Written in the rare moments of relief after a stretch of personal devastation, Mary’s new songs feel like flickers of light under a door. “You’re in complete darkness, but you can see the light on in the kitchen,” they say of the feeling that shaped the album—and that metaphor hums beneath each track.
The follow-up to 2023’s Dog (named one of Rolling Stone Australia’s best NZ albums of the year), I Want to Rock and Roll is more refined but no less raw. Engineered by De Stevens at Roundhead Studios, it features a stellar cast of collaborators—Dave Khan, Louisa Nicklin, Arahi, Womb’s Cello Forrester, and Cass Basil—all in service of Mary’s shifting emotional landscapes.
Lead singles Memphis and My Brilliance already found traction on alt and student airwaves, and the full album delivers on their promise.

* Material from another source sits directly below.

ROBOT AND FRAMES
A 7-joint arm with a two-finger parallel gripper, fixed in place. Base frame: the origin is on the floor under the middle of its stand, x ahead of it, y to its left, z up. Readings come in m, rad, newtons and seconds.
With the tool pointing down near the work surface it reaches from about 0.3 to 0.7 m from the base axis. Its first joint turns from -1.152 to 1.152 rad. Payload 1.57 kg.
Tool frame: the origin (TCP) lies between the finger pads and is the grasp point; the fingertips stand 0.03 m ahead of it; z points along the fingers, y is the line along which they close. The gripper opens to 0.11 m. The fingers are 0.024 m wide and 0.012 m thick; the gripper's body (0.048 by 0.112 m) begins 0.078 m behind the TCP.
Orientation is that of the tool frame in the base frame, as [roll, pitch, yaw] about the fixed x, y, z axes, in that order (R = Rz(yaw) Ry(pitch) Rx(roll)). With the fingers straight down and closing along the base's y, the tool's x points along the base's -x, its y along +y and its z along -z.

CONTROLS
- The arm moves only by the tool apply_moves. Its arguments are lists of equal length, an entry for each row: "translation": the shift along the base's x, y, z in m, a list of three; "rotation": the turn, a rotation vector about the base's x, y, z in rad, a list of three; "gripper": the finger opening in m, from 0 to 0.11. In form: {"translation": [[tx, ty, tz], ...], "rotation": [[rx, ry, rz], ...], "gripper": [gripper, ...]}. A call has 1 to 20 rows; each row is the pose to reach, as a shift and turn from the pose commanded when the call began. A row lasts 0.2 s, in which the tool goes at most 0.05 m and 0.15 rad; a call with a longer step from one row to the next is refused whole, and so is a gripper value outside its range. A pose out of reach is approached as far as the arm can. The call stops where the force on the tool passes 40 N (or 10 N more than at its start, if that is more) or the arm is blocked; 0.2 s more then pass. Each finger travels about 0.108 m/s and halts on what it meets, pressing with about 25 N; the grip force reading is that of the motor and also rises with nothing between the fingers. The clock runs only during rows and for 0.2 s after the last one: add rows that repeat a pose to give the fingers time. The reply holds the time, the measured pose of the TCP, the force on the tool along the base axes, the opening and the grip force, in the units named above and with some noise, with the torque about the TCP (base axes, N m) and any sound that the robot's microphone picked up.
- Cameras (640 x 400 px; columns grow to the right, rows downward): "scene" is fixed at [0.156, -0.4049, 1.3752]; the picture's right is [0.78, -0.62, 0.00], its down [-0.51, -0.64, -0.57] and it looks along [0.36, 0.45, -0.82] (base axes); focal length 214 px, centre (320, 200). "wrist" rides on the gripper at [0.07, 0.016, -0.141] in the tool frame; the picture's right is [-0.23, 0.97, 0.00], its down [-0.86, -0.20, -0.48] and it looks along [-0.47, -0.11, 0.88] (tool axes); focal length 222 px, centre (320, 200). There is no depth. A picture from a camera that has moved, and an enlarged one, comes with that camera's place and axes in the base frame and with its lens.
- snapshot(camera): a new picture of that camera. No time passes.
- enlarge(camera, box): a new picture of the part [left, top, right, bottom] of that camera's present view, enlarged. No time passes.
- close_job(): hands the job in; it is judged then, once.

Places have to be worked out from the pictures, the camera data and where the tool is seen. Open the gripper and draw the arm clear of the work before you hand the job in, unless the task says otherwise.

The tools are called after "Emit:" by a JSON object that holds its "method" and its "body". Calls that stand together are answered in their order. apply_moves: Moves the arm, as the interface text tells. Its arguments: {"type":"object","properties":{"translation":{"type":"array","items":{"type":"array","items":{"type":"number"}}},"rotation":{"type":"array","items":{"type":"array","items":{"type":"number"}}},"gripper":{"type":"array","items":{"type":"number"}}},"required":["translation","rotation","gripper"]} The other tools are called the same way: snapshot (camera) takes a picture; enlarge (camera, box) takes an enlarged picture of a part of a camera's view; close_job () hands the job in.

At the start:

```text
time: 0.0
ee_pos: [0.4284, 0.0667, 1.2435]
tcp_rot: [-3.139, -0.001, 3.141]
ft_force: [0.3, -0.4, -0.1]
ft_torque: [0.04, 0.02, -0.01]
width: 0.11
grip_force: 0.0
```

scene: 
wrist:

It’s at once hopeful and haunted, folk-rooted but unafraid to stretch into darker, more surreal corners.
Mary—who has performed globally and supported the likes of Kurt Vile and Billy Bragg—has long danced between vulnerability and performance art. Here, they sound more grounded than ever. “It’s like, in a conversation—you know what to say when you know who you are,” they explain.
For longtime fans, I Want to Rock and Roll offers Mary’s signature mix of the tender and the strange. For newcomers, it’s a generous place to start—an album about making peace with who you are, one moment of clarity at a time.